EXERCISE TASK: Find the lines that include the string "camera" and report how many there are. Give no other text.

___ SOURCE EXCERPT

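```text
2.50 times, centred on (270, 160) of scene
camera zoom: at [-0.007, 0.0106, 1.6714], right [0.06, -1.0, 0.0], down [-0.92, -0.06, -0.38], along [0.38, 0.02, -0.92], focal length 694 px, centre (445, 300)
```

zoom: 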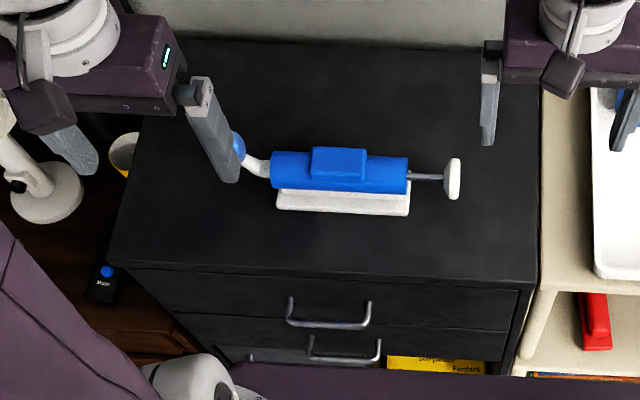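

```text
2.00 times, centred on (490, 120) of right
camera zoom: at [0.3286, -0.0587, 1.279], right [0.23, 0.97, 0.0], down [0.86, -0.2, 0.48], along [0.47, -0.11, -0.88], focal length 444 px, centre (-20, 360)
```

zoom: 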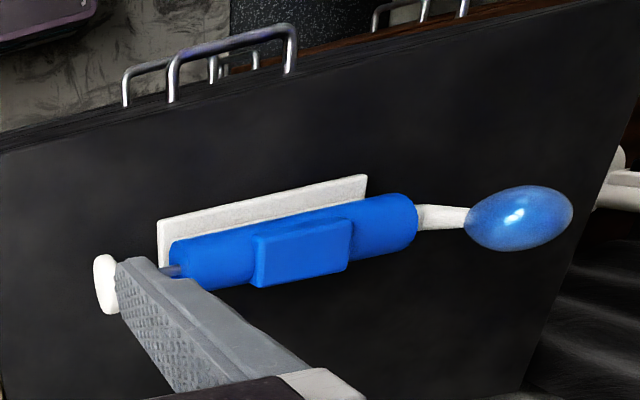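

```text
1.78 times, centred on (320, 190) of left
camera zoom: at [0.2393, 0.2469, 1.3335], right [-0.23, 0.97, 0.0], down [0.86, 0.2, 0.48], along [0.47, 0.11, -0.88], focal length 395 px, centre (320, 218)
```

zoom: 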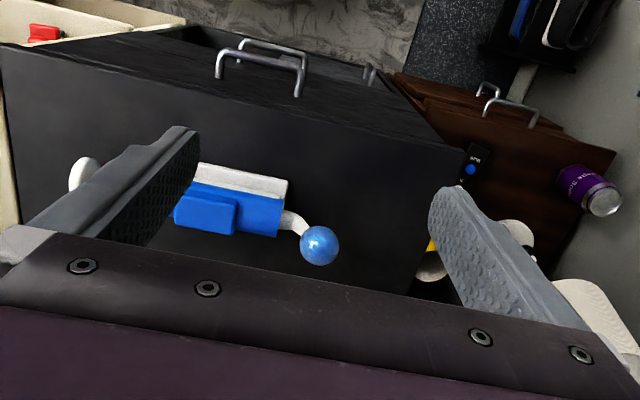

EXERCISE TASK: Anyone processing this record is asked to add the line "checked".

______

RESULT FOR THIS EXERCISE: 3